Codify’s latest data paints the starkest picture yet. In 2008, MLB pitchers threw just over eleven thousand pitches at 98 mph or harder. This season, that number eclipsed fifty-one thousand. That’s not a trend line. That’s a seismic shift.
What changed?
Player development did. Biomechanics labs became industry staples. Weighted ball programs graduated from fringe to mainstream. Teams hired velocity specialists the same way tech firms hire engineers — aggressively.
Pitchers aren’t born throwing 98. Today, they are built for it.

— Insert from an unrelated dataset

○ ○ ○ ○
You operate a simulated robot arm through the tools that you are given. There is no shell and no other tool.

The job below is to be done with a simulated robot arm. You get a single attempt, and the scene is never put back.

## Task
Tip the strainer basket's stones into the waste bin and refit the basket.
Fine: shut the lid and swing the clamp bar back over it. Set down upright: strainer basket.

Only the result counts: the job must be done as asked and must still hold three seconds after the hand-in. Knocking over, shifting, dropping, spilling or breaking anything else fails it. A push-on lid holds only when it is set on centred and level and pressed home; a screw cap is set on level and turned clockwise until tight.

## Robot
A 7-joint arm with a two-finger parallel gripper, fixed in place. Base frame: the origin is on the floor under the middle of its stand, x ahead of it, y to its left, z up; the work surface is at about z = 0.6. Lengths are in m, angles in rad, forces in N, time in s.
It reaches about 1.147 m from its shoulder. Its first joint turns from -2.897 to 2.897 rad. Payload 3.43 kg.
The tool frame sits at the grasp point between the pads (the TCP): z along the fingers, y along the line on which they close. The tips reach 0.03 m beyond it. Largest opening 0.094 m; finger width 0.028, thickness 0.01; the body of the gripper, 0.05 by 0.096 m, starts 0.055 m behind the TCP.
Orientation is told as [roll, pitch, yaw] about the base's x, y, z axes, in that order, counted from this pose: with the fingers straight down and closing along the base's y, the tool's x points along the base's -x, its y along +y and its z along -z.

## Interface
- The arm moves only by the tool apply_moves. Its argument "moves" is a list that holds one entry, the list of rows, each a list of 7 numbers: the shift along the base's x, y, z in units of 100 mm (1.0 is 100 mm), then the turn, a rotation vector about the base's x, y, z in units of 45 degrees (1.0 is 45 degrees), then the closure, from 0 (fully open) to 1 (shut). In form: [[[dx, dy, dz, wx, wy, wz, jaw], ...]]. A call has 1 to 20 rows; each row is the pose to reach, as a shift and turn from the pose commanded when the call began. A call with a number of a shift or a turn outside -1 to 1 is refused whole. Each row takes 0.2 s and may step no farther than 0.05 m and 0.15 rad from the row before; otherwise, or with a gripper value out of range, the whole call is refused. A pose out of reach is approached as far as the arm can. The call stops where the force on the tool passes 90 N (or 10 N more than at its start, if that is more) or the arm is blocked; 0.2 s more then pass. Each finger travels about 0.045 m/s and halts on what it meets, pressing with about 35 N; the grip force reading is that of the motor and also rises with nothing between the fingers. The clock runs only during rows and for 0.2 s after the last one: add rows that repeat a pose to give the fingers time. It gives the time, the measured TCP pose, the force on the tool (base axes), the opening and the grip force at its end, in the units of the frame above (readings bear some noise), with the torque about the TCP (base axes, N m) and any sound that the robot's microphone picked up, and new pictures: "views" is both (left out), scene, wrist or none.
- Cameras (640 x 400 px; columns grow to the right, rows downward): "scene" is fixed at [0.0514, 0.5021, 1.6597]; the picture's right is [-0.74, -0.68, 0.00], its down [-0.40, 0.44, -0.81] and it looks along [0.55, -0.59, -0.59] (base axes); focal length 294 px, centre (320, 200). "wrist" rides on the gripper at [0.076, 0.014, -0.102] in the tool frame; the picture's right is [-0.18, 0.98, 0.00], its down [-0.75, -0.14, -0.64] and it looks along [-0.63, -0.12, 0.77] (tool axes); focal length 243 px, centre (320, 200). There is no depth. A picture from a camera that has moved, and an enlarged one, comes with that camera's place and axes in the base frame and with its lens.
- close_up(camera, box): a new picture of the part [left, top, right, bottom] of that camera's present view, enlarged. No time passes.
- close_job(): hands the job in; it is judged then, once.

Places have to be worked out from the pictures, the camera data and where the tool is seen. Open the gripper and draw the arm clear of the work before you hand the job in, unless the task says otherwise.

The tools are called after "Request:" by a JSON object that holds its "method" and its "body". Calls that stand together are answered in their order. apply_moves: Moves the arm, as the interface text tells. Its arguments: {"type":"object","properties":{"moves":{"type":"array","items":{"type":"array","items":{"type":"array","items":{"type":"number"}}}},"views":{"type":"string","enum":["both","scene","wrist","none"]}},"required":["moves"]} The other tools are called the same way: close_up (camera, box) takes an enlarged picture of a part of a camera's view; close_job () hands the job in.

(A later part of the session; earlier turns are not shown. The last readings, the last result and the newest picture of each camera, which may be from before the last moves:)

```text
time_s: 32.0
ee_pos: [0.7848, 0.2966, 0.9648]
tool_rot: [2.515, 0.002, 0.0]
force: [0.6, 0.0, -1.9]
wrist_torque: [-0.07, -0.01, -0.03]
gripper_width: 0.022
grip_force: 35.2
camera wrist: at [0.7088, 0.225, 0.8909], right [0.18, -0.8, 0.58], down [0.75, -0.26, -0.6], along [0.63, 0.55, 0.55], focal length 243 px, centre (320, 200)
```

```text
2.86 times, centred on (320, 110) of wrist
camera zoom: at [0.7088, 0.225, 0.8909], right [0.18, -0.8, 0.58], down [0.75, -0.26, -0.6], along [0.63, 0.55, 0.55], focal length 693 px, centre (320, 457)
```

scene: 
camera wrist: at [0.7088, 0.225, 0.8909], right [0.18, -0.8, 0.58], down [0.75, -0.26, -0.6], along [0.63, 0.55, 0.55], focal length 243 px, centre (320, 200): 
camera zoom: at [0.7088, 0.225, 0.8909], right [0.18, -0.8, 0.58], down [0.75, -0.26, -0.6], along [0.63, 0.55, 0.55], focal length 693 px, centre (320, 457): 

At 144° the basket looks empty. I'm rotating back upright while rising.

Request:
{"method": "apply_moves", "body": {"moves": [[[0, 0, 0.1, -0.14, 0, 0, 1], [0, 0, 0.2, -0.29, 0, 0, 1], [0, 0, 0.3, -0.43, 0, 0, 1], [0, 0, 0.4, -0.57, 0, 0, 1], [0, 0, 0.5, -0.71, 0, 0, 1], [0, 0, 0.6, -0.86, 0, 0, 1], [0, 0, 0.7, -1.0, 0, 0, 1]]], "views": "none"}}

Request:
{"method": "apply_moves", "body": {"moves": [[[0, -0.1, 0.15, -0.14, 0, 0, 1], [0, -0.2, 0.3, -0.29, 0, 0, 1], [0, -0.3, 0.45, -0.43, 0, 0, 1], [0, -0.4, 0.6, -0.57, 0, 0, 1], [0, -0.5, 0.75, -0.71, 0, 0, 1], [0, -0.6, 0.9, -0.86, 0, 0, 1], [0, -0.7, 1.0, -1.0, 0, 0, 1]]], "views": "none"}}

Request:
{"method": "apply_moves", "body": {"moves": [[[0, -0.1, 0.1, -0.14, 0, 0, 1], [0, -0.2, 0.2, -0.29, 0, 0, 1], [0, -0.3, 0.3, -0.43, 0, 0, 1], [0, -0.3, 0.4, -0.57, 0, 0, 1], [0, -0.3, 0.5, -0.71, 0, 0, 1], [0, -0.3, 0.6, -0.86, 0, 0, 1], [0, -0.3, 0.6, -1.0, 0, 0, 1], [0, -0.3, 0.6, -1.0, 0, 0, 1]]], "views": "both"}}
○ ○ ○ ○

The sport has evolved around that reality. Front offices chase arm speed. Analytics departments reward spin efficiency that plays at higher velocity windows. Hitters are trained to handle velocity, which ironically pressures pitchers to throw harder just to stay ahead.
But the question hanging over the league is not whether velocity has won — it undeniably has. It’s whether baseball is prepared for the cost.

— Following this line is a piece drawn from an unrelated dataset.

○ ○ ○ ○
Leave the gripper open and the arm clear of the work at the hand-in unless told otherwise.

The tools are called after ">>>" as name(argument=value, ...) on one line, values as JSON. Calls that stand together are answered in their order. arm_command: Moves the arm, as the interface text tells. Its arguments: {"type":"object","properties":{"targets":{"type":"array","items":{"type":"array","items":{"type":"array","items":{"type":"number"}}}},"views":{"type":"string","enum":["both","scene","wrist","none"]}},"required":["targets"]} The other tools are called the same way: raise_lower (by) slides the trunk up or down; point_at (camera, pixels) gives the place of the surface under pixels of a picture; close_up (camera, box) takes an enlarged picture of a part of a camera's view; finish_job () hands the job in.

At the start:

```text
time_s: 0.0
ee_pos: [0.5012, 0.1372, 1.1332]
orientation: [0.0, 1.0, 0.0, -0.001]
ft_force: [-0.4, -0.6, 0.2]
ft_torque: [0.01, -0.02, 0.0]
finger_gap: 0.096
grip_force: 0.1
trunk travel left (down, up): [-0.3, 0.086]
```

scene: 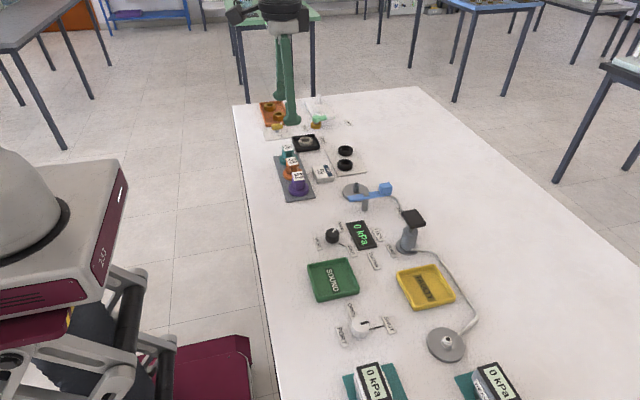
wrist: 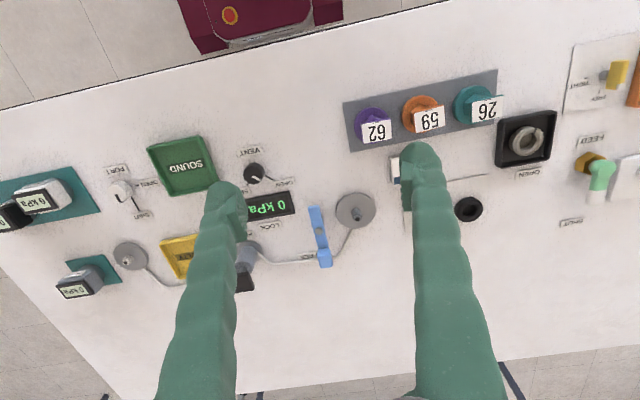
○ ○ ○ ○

Injury rates have climbed. Elbows and shoulders absorb stress that modern training amplifies. Frontline arms increasingly visit operating rooms. The game is faster and louder, but also more fragile.

This era is thrilling for fans. Ninety-eight doesn’t shock anyone anymore — one hundred does, but even that shock is fading. College arms routinely touch triple digits. High school showcases advertise velocity like carnival attractions. Young pitchers chase radar numbers because the system teaches them that velocity is their ticket in.

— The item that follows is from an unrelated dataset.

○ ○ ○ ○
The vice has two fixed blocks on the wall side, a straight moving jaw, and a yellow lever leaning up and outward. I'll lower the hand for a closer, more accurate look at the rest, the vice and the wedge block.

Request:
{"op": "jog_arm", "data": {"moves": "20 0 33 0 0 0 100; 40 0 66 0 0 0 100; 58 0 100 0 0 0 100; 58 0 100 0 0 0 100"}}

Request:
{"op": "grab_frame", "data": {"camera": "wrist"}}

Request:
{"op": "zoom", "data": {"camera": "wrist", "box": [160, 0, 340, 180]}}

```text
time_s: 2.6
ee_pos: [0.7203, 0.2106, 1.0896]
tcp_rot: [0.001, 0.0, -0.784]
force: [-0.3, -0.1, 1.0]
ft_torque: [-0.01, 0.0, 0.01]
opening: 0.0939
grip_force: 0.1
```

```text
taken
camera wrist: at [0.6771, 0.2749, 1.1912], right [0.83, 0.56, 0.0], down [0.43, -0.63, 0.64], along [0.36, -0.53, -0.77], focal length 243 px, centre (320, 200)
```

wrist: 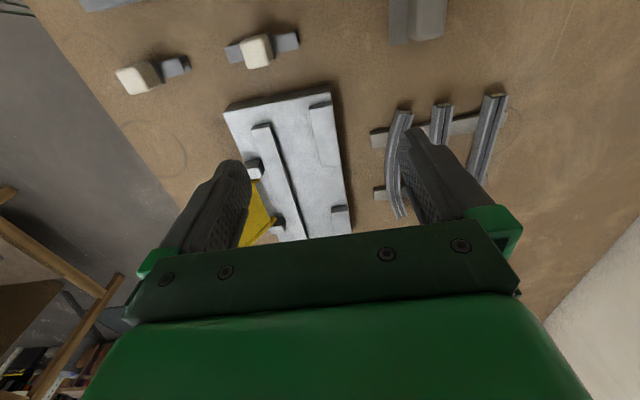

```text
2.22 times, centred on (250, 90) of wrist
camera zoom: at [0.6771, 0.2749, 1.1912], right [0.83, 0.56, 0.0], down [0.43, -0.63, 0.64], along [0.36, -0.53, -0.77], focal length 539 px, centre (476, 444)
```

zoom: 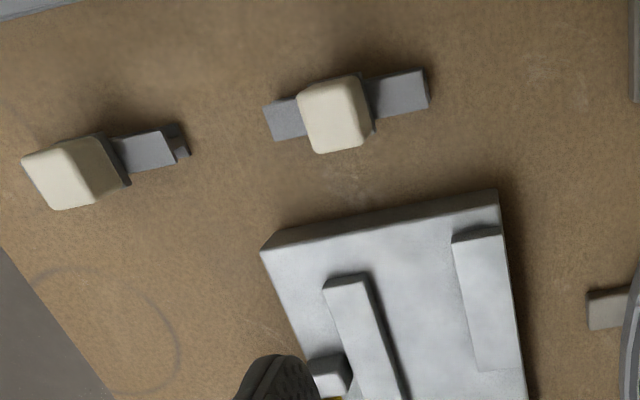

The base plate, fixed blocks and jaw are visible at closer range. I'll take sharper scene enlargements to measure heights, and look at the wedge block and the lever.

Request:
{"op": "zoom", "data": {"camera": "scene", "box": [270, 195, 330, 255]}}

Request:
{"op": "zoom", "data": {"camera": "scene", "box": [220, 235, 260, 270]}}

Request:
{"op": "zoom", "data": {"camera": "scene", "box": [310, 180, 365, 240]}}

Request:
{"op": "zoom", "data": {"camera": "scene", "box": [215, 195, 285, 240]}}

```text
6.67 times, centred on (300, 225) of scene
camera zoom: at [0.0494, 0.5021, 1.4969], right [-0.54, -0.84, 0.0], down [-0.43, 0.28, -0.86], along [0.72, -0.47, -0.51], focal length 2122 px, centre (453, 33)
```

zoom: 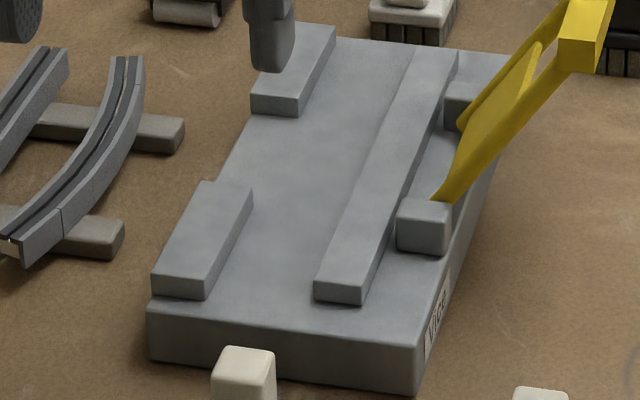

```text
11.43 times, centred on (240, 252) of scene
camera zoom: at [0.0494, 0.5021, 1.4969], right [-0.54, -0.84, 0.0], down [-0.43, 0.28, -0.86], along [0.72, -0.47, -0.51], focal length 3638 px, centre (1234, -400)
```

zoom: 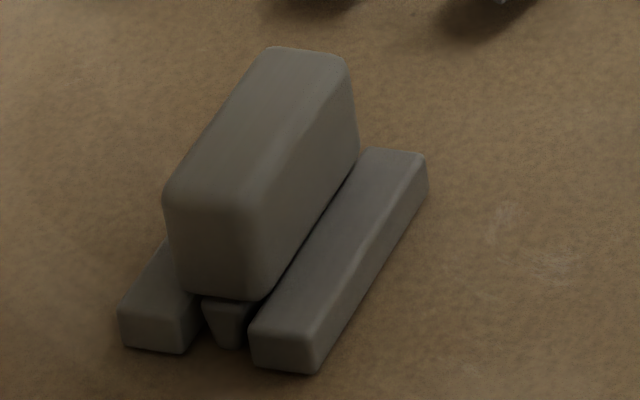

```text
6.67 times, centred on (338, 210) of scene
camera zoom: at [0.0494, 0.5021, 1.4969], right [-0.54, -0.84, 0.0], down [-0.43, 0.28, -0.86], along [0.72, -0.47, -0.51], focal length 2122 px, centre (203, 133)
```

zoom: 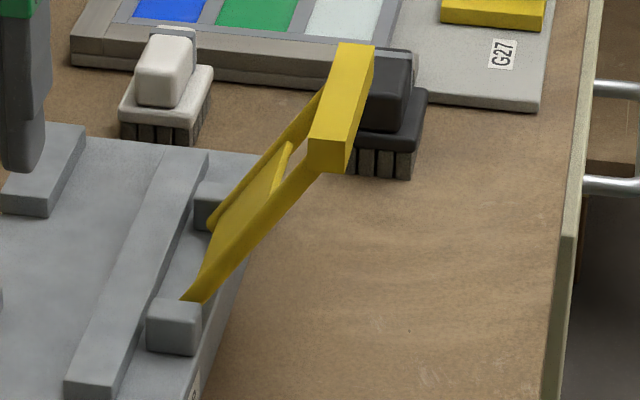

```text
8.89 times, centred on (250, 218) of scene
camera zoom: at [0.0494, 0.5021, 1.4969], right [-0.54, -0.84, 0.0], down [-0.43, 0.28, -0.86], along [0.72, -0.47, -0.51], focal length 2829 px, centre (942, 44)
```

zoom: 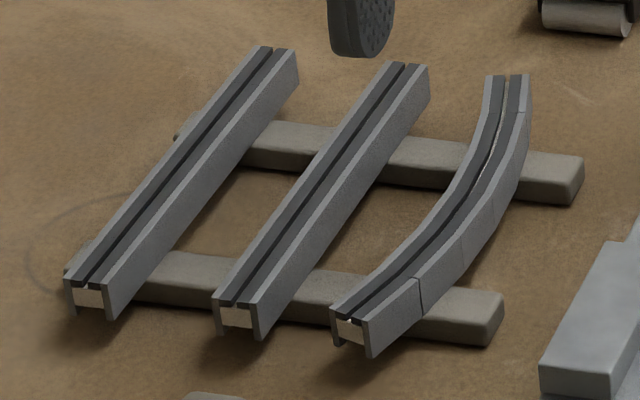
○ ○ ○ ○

Team executives quietly wonder whether this trajectory is sustainable. They love the strikeout impact — hitters whiff at elite velocity. But they fear the attrition. It’s difficult to build rotation stability when arms break before reaching their primes.
The counterpoint is already emerging: pitching labs are now working backward — developing ways to protect bodies, not just extract velocity. Teams are investing in movement screens, tendon load monitoring, and mechanical efficiency models to keep throwers from blowing out. Whether science can keep pace with the speed race remains uncertain.
Still, there is a conviction within baseball circles — this velocity era is not slowing. The league has crossed a threshold. Pitchers don’t want to go back, and organizations don’t want them to.
Somewhere, Greg Maddux would be intrigued — he lived at 86 mph and dominated the world. Today, he might wonder whether his game could exist without the radar. Maybe that’s why some clubs are also training a different type of pitcher — one who wins with shape, not speed, mirroring Maddux in the modern lab setting.
But right now?
Velocity is king.
Codify’s chart doesn’t just show growth. It shows acceleration — the steepest climb coming in the last five years. Forty thousand 98+ mph pitches last season looked wild. Fifty-one thousand this season suggests we haven’t reached peak yet.
Fans can only buckle in — because baseball is faster than it has ever been. And it’s still gaining speed.